Intel CEO: The exclusivity and loyalty of OEMs are up for bids

How much change will the PC market actually see?

We presented Moorhead and AMD Communications Director John Taylor with Otellini's statement of just minutes earlier, painting the CPU market as being driven by manufacturers whose loyalties have price tags that dominant players, by the EC's definition, are better able to satiate than others. While both declined to knock down the Intel CEO's illustrations entirely, Moorhead asserted there's a big difference between volume pricing -- which Otellini said was the only dynamic in play during the relevant period of the EC's investigation -- and exclusionary pricing, which gives customers huge price breaks in exchange for exclusivity. However it was that these deals were entered into, he told us, the EC determined that they were in fact made, and that Intel is in fact responsible.

"Who knows how far prices would have fallen had Intel played fairly?" Moorhead asked rhetorically. He went on to cite the count of the EC ruling where HP declined a majority of AMD's offer of free CPUs, in order not to interfere with its existing deal with Intel. "You can't get cheaper than free," he said.
At one point during today's Intel press conference, a reporter asked Otellini whether he felt consumers would be less inclined to purchase Intel-based products. "It's hard to imagine that the dynamics of competition would change," he responded. "Most customers buy from both suppliers today. Most customers buy more or less from each supplier depending on the quality of the products, the competitiveness of the products, and the pricing. That dynamic hasn't changed in my career at Intel, which is 35 years, and I don't expect it to change. I don't think a customer is going to put him- or herself at a disadvantage by buying inferior or more costly products just to try to walk lines that maybe are artificial."

AMD's Pat Moorhead, though, believes that Intel is now permanently marked. Like an ex-convict, it now has to check in with EU authorities periodically to have its behavior monitored.

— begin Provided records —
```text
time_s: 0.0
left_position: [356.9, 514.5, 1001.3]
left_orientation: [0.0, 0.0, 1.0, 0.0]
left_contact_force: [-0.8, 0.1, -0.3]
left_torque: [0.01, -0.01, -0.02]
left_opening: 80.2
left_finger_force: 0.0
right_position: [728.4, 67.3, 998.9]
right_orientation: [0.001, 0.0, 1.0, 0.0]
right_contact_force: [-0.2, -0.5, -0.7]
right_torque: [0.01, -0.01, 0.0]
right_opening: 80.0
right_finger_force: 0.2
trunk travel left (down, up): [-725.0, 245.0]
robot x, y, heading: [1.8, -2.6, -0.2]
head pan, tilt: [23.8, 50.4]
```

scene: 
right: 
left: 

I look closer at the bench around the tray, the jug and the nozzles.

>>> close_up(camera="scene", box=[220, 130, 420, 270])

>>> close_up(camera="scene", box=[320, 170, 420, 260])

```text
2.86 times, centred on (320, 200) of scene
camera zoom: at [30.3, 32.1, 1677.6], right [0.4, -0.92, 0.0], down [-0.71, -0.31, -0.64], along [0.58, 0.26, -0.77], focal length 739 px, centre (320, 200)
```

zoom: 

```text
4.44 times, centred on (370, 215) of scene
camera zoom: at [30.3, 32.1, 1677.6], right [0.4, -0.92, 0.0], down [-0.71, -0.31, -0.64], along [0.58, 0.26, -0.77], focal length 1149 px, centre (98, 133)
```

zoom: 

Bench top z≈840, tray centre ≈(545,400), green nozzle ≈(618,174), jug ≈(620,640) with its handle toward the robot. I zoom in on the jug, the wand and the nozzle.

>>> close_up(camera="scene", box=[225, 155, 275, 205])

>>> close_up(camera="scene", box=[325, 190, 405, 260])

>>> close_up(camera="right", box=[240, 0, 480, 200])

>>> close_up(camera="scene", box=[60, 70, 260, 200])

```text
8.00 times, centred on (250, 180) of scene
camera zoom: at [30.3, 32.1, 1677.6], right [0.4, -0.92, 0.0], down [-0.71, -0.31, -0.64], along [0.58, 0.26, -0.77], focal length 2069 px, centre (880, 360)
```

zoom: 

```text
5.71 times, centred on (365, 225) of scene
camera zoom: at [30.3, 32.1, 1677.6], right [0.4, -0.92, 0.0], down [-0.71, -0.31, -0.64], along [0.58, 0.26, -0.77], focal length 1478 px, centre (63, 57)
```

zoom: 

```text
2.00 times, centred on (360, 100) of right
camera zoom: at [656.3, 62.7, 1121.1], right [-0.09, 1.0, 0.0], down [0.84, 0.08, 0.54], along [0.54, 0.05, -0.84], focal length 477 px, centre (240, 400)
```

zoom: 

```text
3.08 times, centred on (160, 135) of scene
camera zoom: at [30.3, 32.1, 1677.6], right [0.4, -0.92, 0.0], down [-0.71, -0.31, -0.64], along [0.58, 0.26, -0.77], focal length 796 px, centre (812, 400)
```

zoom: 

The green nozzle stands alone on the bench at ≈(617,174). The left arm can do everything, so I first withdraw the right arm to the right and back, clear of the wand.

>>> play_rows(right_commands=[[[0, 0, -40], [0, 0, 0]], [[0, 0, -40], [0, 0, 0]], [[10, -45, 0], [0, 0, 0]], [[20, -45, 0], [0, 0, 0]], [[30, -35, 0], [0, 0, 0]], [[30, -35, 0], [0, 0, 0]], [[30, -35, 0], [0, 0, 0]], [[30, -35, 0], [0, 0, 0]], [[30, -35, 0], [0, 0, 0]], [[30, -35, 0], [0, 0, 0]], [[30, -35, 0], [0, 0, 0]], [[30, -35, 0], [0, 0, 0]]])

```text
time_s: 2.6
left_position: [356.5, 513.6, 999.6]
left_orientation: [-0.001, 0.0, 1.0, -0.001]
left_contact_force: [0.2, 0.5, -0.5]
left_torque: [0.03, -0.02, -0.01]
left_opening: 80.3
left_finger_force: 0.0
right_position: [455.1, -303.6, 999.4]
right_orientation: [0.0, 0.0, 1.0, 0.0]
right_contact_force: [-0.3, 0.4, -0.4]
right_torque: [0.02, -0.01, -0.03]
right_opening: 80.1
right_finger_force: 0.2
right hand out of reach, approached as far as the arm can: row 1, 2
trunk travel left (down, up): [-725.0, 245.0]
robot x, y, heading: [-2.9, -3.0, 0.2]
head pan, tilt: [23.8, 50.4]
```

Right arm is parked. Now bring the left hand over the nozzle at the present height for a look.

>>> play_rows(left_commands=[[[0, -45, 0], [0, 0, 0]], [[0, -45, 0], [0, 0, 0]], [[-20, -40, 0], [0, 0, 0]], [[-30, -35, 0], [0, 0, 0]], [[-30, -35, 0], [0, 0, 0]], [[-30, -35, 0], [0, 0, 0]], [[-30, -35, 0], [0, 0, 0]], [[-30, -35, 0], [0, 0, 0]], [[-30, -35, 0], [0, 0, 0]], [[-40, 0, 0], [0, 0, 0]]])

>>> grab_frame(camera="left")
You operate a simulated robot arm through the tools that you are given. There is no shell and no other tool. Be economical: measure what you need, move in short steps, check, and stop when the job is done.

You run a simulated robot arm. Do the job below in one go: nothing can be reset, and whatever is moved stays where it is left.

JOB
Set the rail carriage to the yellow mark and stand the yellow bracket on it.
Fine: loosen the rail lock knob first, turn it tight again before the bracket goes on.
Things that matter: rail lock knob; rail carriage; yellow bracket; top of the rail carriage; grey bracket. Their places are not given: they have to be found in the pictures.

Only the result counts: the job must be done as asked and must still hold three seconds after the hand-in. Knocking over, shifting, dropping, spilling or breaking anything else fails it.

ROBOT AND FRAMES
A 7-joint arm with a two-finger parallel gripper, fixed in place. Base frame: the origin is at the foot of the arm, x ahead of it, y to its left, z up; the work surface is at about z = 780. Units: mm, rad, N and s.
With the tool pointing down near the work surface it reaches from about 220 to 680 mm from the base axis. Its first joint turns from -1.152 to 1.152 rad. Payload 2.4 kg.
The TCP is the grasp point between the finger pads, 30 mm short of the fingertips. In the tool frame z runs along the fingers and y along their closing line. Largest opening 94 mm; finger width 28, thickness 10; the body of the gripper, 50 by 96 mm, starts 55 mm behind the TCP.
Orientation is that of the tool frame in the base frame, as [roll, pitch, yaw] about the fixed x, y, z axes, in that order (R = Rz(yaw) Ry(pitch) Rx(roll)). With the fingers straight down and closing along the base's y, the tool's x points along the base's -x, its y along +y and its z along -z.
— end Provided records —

And that stain may extend to its business deals in the US and elsewhere, he said: "If someone steals from his neighbor, it still makes that person a thief, even though he didn't steal from your house."

From this point, AMD's John Taylor believes that customer and even press perception of AMD will be fairer and more even-handed. "It's not AMD that has to change," he repeated a few times, especially after we cited Otellini more times than he might have liked. "There is [now] a virtuous cycle of fair competition and innovation. [In its absence,] it doesn't matter how hard AMD innovates; the judges will score half-a-point for every blow AMD lands and two points for every blow Intel lands. [Intel's behavior] shuts down that virtuous cycle, stands on AMD's windpipe, and caps that reward for innovation that AMD would receive, that could have been poured back into R&D."

Expecting the opposite opinion from Otellini, one reporter asked him today whether he expected PC prices could rise as a result of the ruling, partly from Intel passing on the costs of the fine (payable within 90 days of the ruling) to its customers. Repeating his notion that the fine is not officially a "cost" per se that can be transferred to consumer prices, the CEO responded, "I think they'll absolutely see a difference in the price of PCs. Certainly...prices will continue to go down. Quality goes up, performance goes up. There's nothing in this ruling that reverses Moore's law."